In full and without alteration, repeat the material.

## [Information supplied]
^^^^^^^^^^^^^^^^

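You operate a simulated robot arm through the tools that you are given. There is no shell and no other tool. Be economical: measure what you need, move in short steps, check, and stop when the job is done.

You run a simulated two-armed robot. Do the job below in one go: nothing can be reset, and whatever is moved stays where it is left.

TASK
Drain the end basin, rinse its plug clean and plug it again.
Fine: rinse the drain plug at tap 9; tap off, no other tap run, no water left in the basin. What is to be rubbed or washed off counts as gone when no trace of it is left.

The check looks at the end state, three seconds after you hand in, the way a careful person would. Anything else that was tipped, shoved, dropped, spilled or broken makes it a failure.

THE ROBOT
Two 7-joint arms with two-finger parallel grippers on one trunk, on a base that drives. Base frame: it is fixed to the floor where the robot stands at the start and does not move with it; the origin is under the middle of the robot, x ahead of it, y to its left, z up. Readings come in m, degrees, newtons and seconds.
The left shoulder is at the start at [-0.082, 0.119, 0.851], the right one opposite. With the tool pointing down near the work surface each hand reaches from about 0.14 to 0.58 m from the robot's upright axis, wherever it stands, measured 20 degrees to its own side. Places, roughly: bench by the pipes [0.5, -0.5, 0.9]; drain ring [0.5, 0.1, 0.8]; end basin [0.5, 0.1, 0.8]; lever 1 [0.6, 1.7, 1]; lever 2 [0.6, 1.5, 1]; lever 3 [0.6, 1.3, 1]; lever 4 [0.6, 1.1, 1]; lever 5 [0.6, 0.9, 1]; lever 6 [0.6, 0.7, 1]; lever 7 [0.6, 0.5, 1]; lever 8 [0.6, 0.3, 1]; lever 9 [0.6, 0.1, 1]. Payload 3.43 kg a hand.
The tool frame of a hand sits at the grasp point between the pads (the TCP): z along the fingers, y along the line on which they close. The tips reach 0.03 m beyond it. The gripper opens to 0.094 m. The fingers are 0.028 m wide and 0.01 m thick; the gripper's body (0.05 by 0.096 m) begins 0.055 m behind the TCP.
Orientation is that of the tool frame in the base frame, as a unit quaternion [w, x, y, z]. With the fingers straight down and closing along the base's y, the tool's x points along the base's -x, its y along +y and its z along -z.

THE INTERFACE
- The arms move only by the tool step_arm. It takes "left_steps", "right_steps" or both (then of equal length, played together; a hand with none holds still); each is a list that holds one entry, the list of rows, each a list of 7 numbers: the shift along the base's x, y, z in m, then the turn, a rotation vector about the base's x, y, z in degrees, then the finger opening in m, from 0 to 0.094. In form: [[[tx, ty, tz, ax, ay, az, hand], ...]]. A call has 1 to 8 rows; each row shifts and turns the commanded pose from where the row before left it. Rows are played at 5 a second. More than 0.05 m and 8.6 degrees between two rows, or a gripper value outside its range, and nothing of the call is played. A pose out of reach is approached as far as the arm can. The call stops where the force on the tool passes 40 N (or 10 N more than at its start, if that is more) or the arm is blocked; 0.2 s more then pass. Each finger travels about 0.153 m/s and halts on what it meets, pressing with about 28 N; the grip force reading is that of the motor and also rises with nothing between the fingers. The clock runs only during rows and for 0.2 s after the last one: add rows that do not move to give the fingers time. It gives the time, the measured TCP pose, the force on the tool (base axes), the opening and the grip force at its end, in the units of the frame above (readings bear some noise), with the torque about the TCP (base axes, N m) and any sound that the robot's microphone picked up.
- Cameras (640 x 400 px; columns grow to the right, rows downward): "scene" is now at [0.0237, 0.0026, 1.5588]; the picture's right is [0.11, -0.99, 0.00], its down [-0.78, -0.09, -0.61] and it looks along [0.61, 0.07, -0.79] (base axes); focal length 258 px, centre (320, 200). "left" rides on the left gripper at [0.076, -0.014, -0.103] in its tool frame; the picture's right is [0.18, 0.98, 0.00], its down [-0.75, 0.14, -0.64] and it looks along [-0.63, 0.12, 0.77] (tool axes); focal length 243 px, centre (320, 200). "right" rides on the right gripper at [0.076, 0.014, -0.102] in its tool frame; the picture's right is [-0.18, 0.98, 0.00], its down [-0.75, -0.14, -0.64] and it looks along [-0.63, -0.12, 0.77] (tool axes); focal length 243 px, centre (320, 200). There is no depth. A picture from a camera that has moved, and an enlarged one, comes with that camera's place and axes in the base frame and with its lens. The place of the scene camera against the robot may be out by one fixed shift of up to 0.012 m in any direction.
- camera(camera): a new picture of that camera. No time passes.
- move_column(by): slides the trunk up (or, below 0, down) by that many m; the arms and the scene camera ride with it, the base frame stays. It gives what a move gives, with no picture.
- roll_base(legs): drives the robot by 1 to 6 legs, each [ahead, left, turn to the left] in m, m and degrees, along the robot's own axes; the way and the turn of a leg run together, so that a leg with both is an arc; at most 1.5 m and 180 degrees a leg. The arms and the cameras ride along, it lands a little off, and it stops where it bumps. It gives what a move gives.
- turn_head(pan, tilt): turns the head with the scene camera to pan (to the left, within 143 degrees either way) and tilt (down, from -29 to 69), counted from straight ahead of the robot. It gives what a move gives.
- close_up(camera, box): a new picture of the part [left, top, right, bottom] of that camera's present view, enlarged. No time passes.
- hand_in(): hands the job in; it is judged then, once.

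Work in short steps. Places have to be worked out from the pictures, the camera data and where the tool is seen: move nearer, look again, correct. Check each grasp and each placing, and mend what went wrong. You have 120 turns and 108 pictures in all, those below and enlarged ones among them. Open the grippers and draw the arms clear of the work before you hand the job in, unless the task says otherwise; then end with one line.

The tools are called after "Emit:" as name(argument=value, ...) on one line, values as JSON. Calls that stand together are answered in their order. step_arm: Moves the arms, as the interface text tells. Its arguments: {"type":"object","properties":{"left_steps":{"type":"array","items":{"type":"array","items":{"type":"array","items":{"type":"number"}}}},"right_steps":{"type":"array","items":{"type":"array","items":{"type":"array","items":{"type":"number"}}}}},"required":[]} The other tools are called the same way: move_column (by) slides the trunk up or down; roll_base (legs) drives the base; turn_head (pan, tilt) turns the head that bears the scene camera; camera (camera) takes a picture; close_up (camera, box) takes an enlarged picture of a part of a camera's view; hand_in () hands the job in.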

^^^^^^^^^^^^^^^^

## [Completed task]
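You operate a simulated robot arm through the tools that you are given. There is no shell and no other tool. Be economical: measure what you need, move in short steps, check, and stop when the job is done.

You run a simulated two-armed robot. Do the job below in one go: nothing can be reset, and whatever is moved stays where it is left.

TASK
Drain the end basin, rinse its plug clean and plug it again.
Fine: rinse the drain plug at tap 9; tap off, no other tap run, no water left in the basin. What is to be rubbed or washed off counts as gone when no trace of it is left.

The check looks at the end state, three seconds after you hand in, the way a careful person would. Anything else that was tipped, shoved, dropped, spilled or broken makes it a failure.

THE ROBOT
Two 7-joint arms with two-finger parallel grippers on one trunk, on a base that drives. Base frame: it is fixed to the floor where the robot stands at the start and does not move with it; the origin is under the middle of the robot, x ahead of it, y to its left, z up. Readings come in m, degrees, newtons and seconds.
The left shoulder is at the start at [-0.082, 0.119, 0.851], the right one opposite. With the tool pointing down near the work surface each hand reaches from about 0.14 to 0.58 m from the robot's upright axis, wherever it stands, measured 20 degrees to its own side. Places, roughly: bench by the pipes [0.5, -0.5, 0.9]; drain ring [0.5, 0.1, 0.8]; end basin [0.5, 0.1, 0.8]; lever 1 [0.6, 1.7, 1]; lever 2 [0.6, 1.5, 1]; lever 3 [0.6, 1.3, 1]; lever 4 [0.6, 1.1, 1]; lever 5 [0.6, 0.9, 1]; lever 6 [0.6, 0.7, 1]; lever 7 [0.6, 0.5, 1]; lever 8 [0.6, 0.3, 1]; lever 9 [0.6, 0.1, 1]. Payload 3.43 kg a hand.
The tool frame of a hand sits at the grasp point between the pads (the TCP): z along the fingers, y along the line on which they close. The tips reach 0.03 m beyond it. The gripper opens to 0.094 m. The fingers are 0.028 m wide and 0.01 m thick; the gripper's body (0.05 by 0.096 m) begins 0.055 m behind the TCP.
Orientation is that of the tool frame in the base frame, as a unit quaternion [w, x, y, z]. With the fingers straight down and closing along the base's y, the tool's x points along the base's -x, its y along +y and its z along -z.

THE INTERFACE
- The arms move only by the tool step_arm. It takes "left_steps", "right_steps" or both (then of equal length, played together; a hand with none holds still); each is a list that holds one entry, the list of rows, each a list of 7 numbers: the shift along the base's x, y, z in m, then the turn, a rotation vector about the base's x, y, z in degrees, then the finger opening in m, from 0 to 0.094. In form: [[[tx, ty, tz, ax, ay, az, hand], ...]]. A call has 1 to 8 rows; each row shifts and turns the commanded pose from where the row before left it. Rows are played at 5 a second. More than 0.05 m and 8.6 degrees between two rows, or a gripper value outside its range, and nothing of the call is played. A pose out of reach is approached as far as the arm can. The call stops where the force on the tool passes 40 N (or 10 N more than at its start, if that is more) or the arm is blocked; 0.2 s more then pass. Each finger travels about 0.153 m/s and halts on what it meets, pressing with about 28 N; the grip force reading is that of the motor and also rises with nothing between the fingers. The clock runs only during rows and for 0.2 s after the last one: add rows that do not move to give the fingers time. It gives the time, the measured TCP pose, the force on the tool (base axes), the opening and the grip force at its end, in the units of the frame above (readings bear some noise), with the torque about the TCP (base axes, N m) and any sound that the robot's microphone picked up.
- Cameras (640 x 400 px; columns grow to the right, rows downward): "scene" is now at [0.0237, 0.0026, 1.5588]; the picture's right is [0.11, -0.99, 0.00], its down [-0.78, -0.09, -0.61] and it looks along [0.61, 0.07, -0.79] (base axes); focal length 258 px, centre (320, 200). "left" rides on the left gripper at [0.076, -0.014, -0.103] in its tool frame; the picture's right is [0.18, 0.98, 0.00], its down [-0.75, 0.14, -0.64] and it looks along [-0.63, 0.12, 0.77] (tool axes); focal length 243 px, centre (320, 200). "right" rides on the right gripper at [0.076, 0.014, -0.102] in its tool frame; the picture's right is [-0.18, 0.98, 0.00], its down [-0.75, -0.14, -0.64] and it looks along [-0.63, -0.12, 0.77] (tool axes); focal length 243 px, centre (320, 200). There is no depth. A picture from a camera that has moved, and an enlarged one, comes with that camera's place and axes in the base frame and with its lens. The place of the scene camera against the robot may be out by one fixed shift of up to 0.012 m in any direction.
- camera(camera): a new picture of that camera. No time passes.
- move_column(by): slides the trunk up (or, below 0, down) by that many m; the arms and the scene camera ride with it, the base frame stays. It gives what a move gives, with no picture.
- roll_base(legs): drives the robot by 1 to 6 legs, each [ahead, left, turn to the left] in m, m and degrees, along the robot's own axes; the way and the turn of a leg run together, so that a leg with both is an arc; at most 1.5 m and 180 degrees a leg. The arms and the cameras ride along, it lands a little off, and it stops where it bumps. It gives what a move gives.
- turn_head(pan, tilt): turns the head with the scene camera to pan (to the left, within 143 degrees either way) and tilt (down, from -29 to 69), counted from straight ahead of the robot. It gives what a move gives.
- close_up(camera, box): a new picture of the part [left, top, right, bottom] of that camera's present view, enlarged. No time passes.
- hand_in(): hands the job in; it is judged then, once.

Work in short steps. Places have to be worked out from the pictures, the camera data and where the tool is seen: move nearer, look again, correct. Check each grasp and each placing, and mend what went wrong. You have 120 turns and 108 pictures in all, those below and enlarged ones among them. Open the grippers and draw the arms clear of the work before you hand the job in, unless the task says otherwise; then end with one line.

The tools are called after "Emit:" as name(argument=value, ...) on one line, values as JSON. Calls that stand together are answered in their order. step_arm: Moves the arms, as the interface text tells. Its arguments: {"type":"object","properties":{"left_steps":{"type":"array","items":{"type":"array","items":{"type":"array","items":{"type":"number"}}}},"right_steps":{"type":"array","items":{"type":"array","items":{"type":"array","items":{"type":"number"}}}}},"required":[]} The other tools are called the same way: move_column (by) slides the trunk up or down; roll_base (legs) drives the base; turn_head (pan, tilt) turns the head that bears the scene camera; camera (camera) takes a picture; close_up (camera, box) takes an enlarged picture of a part of a camera's view; hand_in () hands the job in.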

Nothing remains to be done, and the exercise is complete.